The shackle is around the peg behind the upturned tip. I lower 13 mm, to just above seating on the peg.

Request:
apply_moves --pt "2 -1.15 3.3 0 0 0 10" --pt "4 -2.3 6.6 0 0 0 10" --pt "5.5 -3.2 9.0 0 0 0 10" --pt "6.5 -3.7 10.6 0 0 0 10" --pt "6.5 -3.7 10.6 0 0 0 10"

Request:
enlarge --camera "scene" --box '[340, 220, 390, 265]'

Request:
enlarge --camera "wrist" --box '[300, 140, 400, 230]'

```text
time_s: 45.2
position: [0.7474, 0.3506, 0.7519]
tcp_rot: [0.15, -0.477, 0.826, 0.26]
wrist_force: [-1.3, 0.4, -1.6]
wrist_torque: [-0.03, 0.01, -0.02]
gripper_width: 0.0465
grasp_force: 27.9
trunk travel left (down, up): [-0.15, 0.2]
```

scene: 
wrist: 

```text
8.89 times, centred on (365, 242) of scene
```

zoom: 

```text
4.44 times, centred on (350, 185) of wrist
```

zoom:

* _What the task asks_
Write out the whole selected extract again, unchanged.

* _Selected extract_
Synopsis Marietta Cook is different from the other Gullah-speaking women among whom she lives. Choosing isolation, she focuses on raising her twin sons. The success her sons have on the football field finally releases Marietta from her self-imposed separation from the world.
| Details | | Publication Date: | 1993-07-01 | | Edition Description: | Reprint |
| Size | | Length: | 355 pages | | Height: | 8.0 in | | Width: | 5.3 in | | Thickness: | 1.0 in | | Weight: | 12.0 oz |
Publisher's Note A rich, passionate first novel featuring a strong and determined African American woman living in contemporary South Carolina. "Straight's portrayal . . . is nearly miraculous in its astonishing richness of detail . . . emotional honesty and . . . human thought and feeling".--"USA Today".
Unusually big and extremely dark--the blue-black of her African ancestors--Marietta Cook differs from the traditional women of her exotic birthplace of Pine Gardens in the Gullah-speaking Low Country of South Carolina. Always protecting herself through deliberate isolation, Marietta chooses to leave Pine Gardens for Charleston after her mother's death, only to return a short time later pregnant with twin sons. Her sons become the center of her life, the source and the focus of her strength, and the reason for her increased distance from the rest of the world. Marietta encourages them to play football because she sees the football field as one of the few places where blacks and whites can compete as equals. Only after her sons' successes on the football field can Marietta finally concentrate on finding her own place in the world.

* _Written solution_
Synopsis Marietta Cook is different from the other Gullah-speaking women among whom she lives. Choosing isolation, she focuses on raising her twin sons. The success her sons have on the football field finally releases Marietta from her self-imposed separation from the world.
| Details | | Publication Date: | 1993-07-01 | | Edition Description: | Reprint |
| Size | | Length: | 355 pages | | Height: | 8.0 in | | Width: | 5.3 in | | Thickness: | 1.0 in | | Weight: | 12.0 oz |
Publisher's Note A rich, passionate first novel featuring a strong and determined African American woman living in contemporary South Carolina. "Straight's portrayal . . . is nearly miraculous in its astonishing richness of detail . . . emotional honesty and . . . human thought and feeling".--"USA Today".
Unusually big and extremely dark--the blue-black of her African ancestors--Marietta Cook differs from the traditional women of her exotic birthplace of Pine Gardens in the Gullah-speaking Low Country of South Carolina. Always protecting herself through deliberate isolation, Marietta chooses to leave Pine Gardens for Charleston after her mother's death, only to return a short time later pregnant with twin sons. Her sons become the center of her life, the source and the focus of her strength, and the reason for her increased distance from the rest of the world. Marietta encourages them to play football because she sees the football field as one of the few places where blacks and whites can compete as equals. Only after her sons' successes on the football field can Marietta finally concentrate on finding her own place in the world.